COLLECTED MATERIAL:

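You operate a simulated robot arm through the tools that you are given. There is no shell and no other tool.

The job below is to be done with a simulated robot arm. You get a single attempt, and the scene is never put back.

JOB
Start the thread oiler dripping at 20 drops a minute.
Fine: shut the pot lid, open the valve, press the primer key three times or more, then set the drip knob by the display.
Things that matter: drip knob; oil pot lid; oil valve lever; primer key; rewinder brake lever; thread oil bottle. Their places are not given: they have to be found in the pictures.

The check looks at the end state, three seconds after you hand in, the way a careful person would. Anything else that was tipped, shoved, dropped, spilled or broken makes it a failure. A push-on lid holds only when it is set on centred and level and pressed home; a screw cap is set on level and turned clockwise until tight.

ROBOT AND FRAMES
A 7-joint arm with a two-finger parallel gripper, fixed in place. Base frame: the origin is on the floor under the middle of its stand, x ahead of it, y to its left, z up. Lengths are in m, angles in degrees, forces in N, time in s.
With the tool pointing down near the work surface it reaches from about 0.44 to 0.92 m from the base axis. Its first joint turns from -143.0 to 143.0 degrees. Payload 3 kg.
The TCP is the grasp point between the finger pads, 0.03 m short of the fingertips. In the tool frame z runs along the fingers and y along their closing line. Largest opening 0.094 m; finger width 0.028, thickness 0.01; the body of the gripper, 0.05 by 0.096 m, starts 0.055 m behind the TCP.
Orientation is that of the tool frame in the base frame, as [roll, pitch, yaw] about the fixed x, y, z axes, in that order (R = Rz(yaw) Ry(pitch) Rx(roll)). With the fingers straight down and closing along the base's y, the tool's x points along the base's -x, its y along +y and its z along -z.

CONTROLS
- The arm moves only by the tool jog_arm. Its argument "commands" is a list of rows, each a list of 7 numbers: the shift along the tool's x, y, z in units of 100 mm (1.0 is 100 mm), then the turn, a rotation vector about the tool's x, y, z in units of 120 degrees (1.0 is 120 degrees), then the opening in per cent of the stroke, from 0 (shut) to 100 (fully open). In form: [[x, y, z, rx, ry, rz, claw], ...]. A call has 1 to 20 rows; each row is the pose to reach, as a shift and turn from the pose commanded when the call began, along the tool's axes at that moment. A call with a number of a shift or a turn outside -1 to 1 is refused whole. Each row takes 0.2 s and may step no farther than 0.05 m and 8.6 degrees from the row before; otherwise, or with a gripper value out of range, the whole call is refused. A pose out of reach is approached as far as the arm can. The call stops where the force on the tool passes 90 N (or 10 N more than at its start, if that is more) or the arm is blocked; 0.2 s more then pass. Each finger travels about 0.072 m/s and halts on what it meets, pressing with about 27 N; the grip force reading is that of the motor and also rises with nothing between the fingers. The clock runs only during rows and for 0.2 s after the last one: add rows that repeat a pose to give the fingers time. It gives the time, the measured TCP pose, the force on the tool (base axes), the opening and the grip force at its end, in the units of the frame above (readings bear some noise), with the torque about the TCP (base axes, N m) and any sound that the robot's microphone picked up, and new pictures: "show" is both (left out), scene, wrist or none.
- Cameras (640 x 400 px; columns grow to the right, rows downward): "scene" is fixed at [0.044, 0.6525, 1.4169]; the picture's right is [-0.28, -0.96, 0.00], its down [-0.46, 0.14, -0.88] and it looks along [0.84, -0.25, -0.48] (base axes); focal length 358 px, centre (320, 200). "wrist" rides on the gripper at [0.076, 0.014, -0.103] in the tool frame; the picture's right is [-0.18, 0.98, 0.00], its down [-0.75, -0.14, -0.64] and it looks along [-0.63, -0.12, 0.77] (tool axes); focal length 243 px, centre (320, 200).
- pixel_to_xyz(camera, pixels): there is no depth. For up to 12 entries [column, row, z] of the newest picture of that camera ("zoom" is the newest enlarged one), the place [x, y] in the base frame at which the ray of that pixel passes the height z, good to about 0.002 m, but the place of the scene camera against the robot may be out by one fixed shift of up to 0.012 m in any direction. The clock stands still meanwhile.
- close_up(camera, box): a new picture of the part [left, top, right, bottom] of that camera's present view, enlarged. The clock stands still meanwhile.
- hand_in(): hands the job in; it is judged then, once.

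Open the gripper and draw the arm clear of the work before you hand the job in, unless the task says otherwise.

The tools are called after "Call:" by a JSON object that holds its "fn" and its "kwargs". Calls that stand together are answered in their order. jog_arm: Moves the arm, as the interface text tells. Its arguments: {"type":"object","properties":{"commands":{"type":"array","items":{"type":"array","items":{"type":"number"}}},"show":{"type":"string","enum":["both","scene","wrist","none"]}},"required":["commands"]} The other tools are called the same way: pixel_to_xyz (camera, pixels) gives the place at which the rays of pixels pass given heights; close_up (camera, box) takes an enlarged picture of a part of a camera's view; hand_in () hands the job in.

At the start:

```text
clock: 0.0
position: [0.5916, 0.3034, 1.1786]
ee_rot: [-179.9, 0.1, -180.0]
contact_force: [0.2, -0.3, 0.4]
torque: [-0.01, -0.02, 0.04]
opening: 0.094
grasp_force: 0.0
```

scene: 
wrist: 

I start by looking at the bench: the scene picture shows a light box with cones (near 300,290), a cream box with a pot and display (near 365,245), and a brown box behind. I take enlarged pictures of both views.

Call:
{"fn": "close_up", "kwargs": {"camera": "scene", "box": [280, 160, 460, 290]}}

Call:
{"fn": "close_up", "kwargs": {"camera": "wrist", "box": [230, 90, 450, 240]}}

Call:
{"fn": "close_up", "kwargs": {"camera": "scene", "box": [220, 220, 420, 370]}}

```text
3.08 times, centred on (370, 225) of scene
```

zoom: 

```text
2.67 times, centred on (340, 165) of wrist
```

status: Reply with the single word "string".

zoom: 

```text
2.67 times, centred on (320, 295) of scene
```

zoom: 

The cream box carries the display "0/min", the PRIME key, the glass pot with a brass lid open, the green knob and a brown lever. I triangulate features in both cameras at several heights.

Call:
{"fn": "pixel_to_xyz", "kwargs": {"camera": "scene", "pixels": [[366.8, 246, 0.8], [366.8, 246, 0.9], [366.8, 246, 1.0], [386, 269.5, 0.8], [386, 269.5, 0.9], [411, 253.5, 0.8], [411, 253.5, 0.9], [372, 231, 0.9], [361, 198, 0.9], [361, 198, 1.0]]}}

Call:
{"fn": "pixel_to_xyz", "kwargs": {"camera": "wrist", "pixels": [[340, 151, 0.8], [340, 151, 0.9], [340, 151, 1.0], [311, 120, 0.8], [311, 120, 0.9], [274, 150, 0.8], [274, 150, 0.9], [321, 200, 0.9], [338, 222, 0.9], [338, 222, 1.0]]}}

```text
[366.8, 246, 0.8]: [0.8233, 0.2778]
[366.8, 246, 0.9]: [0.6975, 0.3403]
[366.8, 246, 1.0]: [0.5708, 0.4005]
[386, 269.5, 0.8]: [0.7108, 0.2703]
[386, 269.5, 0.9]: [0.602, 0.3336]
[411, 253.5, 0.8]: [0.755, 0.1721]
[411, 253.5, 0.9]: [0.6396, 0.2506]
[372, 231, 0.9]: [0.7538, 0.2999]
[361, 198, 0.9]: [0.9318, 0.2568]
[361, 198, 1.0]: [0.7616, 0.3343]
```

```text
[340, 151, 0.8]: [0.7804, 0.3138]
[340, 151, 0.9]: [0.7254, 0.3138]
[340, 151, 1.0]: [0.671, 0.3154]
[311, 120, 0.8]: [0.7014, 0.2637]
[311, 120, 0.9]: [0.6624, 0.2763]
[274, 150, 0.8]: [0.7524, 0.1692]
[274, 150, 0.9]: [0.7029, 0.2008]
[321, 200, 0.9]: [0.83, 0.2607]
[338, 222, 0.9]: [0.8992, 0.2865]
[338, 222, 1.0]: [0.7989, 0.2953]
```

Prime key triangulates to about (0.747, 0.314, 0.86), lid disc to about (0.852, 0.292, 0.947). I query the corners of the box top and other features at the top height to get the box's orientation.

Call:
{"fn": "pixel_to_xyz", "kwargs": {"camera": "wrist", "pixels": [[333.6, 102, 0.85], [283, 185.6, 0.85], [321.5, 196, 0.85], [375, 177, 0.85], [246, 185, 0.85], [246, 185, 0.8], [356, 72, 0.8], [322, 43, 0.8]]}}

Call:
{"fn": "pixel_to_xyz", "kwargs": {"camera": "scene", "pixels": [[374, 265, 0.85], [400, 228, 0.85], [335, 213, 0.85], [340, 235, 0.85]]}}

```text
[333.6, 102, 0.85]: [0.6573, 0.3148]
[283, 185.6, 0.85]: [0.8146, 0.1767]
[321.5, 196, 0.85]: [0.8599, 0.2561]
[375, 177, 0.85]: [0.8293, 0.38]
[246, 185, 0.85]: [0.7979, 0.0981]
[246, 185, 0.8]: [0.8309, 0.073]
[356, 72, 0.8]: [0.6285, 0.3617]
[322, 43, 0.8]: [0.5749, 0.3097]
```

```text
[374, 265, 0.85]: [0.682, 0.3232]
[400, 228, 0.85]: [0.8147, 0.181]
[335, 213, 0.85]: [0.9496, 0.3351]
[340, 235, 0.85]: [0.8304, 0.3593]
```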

WHAT IS NEEDED:
Please repeat word for word the lines above that run from the beginning through the line containing "Fine: shut the", keeping both the first and that last line.

WRITTEN ANSWER:
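You operate a simulated robot arm through the tools that you are given. There is no shell and no other tool.

The job below is to be done with a simulated robot arm. You get a single attempt, and the scene is never put back.

JOB
Start the thread oiler dripping at 20 drops a minute.
Fine: shut the pot lid, open the valve, press the primer key three times or more, then set the drip knob by the display.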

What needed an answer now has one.